Não existem problemas, ainda, em fazer ioga até o momento do parto, já que se não há nenhuma complicação específica na gravidez, não existe motivo para essa mulher interromper a prática, que novamente não deve ser de alta intensidade ou ministrada em ambientes muito aquecidos.
Tudo deve desenrolar-se de acordo com o quanto a gestante se sente confortável até o último mês: a ioga deve ser um recurso para trazer acolhimento emocional e momentos de bem-estar e relaxamento, e não o oposto.
Benefícios de fazer ioga na gravidez
Carmen ressalta que, para a gestante, os pranaiamas, as posturas, os mantras e as meditações são capazes de aumentar o fluxo de energia vital e ajudar a equilibrar as emoções, promovendo atenção, sensação de bem-estar e segurança. Ainda de acordo com a especialista, isso tudo faz parte de uma maior humanização do parto, capaz de devolver o protagonismo a essa nova mãe.
Já do ponto de vista físico, completa a especialista, a prática de ioga aumenta a flexibilidade e fortalece a musculatura do aparelho abdominal e da região torácica. A ioga contribui ainda para melhorar a força e a capacidade respiratória, o que também ajuda na oxigenação do bebê, que respira através da mãe:
“Ele se conecta com esse pulsar rítmico da respiração da mãe, recebendo sensações agradáveis que favorecem seu crescimento. Durante a prática, há um estímulo muito grande de todo o sistema endócrino, fazendo com que os hormônios respondam corretamente durante a dilatação e o parto, o que vai manter essa mulher mais confiante e serena no processo”, exemplifica ela.
A profissional assume, ainda, que todo o trabalho de ioga para a gestante tem a intenção de proporcionar a ela um parto feliz, por ser uma atividade que envolve diferentes elementos. Junto com isso, Carmen recomenda que mecanismos espirituais também sejam acessados na prática, tudo de acordo com a crença e vontade de cada mãe, pois isso também vai fazer com que ela reconheça que, nas fases de gestação e parto, ela é “uma deusa em processo de criação”.
Posturas: existe certo ou errado?
“Quando pensamos sobre as posturas, na verdade podemos acabar criando mais problemas na cabeça da gestante, isso porque gravidez e parto são sobre tudo, menos postura.

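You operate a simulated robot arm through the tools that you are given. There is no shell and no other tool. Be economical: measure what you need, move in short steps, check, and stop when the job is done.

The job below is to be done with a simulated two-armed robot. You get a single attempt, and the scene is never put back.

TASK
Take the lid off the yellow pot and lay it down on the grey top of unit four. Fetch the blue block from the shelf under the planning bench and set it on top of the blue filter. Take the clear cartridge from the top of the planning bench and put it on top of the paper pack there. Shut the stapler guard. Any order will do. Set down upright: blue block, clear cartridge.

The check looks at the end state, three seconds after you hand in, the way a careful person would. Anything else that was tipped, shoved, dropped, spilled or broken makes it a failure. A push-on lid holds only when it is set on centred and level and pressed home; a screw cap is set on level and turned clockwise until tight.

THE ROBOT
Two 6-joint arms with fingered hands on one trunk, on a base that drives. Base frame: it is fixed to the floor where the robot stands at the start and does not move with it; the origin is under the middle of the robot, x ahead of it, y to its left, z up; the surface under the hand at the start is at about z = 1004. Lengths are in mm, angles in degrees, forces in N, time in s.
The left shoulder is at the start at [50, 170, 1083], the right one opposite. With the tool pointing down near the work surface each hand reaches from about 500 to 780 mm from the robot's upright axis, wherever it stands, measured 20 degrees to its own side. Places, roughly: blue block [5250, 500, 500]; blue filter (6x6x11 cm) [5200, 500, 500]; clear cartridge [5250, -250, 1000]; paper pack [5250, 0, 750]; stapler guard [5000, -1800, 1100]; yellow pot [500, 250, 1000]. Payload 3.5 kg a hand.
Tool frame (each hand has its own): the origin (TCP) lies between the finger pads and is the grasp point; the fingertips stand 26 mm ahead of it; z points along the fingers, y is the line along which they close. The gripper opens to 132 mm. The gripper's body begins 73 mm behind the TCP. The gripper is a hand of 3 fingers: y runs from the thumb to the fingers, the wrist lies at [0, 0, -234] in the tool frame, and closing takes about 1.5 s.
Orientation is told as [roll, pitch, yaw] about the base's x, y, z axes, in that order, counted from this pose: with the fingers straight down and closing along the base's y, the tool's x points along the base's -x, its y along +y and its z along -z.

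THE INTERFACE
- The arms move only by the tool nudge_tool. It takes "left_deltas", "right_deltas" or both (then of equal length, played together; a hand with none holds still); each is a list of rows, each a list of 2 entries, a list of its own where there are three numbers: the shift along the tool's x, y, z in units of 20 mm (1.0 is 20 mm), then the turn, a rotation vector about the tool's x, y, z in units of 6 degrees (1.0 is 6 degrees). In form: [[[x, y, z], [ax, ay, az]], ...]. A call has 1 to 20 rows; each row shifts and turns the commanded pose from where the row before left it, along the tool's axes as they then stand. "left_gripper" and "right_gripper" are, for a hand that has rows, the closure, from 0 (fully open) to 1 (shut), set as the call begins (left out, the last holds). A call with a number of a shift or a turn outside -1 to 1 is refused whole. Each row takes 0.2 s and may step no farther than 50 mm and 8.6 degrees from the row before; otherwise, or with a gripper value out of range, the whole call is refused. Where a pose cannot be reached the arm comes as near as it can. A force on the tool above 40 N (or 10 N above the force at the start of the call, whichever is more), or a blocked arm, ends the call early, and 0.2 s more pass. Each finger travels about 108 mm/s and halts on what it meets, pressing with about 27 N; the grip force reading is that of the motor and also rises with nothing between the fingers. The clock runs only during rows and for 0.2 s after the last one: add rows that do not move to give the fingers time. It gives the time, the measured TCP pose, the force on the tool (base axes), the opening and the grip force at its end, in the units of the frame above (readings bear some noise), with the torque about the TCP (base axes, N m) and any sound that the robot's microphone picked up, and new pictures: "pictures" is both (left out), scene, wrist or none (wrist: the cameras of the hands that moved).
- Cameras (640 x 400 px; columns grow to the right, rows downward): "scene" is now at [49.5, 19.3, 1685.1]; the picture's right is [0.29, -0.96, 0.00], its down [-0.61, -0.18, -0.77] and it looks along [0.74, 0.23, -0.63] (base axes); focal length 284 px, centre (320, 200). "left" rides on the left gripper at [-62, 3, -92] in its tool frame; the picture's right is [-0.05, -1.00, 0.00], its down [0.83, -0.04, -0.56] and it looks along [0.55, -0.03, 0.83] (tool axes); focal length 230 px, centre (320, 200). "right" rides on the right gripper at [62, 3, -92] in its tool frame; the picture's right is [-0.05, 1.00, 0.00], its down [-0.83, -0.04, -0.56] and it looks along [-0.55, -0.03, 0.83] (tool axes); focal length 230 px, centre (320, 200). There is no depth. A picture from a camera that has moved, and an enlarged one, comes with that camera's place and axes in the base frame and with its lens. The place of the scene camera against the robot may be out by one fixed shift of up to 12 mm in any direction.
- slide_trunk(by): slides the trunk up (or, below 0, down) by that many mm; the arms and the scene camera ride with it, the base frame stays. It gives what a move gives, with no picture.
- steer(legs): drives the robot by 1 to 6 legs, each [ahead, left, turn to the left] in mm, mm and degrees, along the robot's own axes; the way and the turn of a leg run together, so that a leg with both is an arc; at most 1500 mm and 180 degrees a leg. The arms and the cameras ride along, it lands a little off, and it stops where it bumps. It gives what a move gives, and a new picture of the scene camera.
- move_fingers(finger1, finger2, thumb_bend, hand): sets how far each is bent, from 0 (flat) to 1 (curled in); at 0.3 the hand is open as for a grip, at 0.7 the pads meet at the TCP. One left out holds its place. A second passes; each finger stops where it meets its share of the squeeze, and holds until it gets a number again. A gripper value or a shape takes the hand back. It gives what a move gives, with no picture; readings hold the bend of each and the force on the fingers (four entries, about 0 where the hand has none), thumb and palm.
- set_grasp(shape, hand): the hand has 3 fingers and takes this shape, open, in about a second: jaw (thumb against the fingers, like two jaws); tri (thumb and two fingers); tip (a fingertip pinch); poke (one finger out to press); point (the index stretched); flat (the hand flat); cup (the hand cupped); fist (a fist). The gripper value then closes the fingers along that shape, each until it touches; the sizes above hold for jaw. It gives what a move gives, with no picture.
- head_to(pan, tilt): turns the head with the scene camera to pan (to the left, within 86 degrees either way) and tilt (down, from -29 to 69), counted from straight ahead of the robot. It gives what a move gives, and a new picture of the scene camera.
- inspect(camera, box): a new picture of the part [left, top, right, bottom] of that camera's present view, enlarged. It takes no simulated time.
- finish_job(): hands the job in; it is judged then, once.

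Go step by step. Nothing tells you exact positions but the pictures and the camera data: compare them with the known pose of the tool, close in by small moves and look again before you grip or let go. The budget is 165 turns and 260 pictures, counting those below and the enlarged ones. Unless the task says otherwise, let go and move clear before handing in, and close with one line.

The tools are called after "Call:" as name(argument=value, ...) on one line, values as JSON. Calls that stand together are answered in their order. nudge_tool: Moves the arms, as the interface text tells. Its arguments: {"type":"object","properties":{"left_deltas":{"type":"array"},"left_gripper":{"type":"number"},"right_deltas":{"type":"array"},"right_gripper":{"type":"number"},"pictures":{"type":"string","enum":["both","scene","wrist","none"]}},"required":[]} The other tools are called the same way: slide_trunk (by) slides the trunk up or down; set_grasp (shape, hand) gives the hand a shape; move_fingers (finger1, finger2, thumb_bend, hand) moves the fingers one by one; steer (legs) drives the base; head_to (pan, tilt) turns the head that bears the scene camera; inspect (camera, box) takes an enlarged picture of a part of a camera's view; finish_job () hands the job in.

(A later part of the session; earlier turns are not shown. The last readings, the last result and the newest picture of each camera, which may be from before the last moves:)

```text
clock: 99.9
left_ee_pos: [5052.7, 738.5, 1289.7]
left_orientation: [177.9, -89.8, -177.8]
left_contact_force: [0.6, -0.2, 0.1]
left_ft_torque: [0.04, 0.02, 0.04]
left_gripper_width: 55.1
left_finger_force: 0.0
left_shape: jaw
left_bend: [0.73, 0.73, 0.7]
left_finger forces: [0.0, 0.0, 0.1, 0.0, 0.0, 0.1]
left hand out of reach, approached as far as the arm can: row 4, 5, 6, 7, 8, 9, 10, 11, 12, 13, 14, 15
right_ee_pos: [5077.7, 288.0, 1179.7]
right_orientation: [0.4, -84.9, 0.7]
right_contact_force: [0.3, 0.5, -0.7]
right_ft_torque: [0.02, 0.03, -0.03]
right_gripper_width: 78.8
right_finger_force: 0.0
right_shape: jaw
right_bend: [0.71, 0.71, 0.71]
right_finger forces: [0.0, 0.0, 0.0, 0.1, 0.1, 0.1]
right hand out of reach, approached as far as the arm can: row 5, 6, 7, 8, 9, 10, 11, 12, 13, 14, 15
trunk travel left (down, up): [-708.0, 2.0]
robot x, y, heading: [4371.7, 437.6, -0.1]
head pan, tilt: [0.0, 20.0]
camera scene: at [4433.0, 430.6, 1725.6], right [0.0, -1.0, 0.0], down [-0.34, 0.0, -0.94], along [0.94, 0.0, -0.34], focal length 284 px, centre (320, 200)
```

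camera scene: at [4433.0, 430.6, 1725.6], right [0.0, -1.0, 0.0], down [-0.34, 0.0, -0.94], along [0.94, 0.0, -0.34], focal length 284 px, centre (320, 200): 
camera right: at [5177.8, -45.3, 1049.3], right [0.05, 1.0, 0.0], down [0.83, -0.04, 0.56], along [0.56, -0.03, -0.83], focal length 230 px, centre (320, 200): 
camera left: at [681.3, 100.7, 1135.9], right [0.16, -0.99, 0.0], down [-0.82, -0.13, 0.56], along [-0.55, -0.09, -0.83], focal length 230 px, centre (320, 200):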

São muito mais sobre movimento, mobilidade e respiração do que algo estático”, comenta Anne.
Dito isso, e com base em um trabalho realizado por profissionais que respeitem essa filosofia, as posições mais benéficas são aquelas que vão promover maior mobilidade para a região da coluna e articulações, que serão capazes de trazer mais equilíbrio para o assoalho pélvico, de posicionar adequadamente o bebê e aquelas que trabalhem em prol do fortalecimento do períneo.
Existem, porém, asanas proibidos, que podem, sim, prejudicar a grávida. São elas as chamadas invertidas de cabeça, as posturas sobre o ventre e qualquer uma que faça pressão na região do abdômen. Exercícios que forcem a amplitude de movimento de uma articulação também devem ser evitados, assim como posições que demandam uma retenção na respiração e posturas nas quais o tronco é inclinado para a frente, sem suporte.
“Eu não recomendo fazer posturas que trazem uma inversão completa, como as de cabeça para baixo: o problema delas é que, tanto na entrada da posição quanto na subida da postura, há muito aumento na carga abdominal, o que não é bom na gestação”, ilustra Anne. Por conta das alterações hormonais, a gestante tem também mais instabilidade articular e frouxidão nos tecidos conjuntivos, sendo estes outros fatores para que as invertidas de cabeça apresentem maiores riscos de lesões na coluna.
Dicas de ouro
Carmen chama atenção para que tenhamos consciência de que não está para nascer apenas uma criança, mas também uma mãe, que passa por transformações físicas e psicológicas merecedoras de atenção e carinho. Esses cuidados, fala a profissional, também devem ser parte do trabalho de ioga quando falamos sobre gestantes.
É por isso que a principal dica para quem está grávida e quer entrar para o universo da ioga, finaliza Anne, é procurar por profissionais competentes, que saibam sobre o que estão falando, tenham boa formação e entendam realmente do assunto.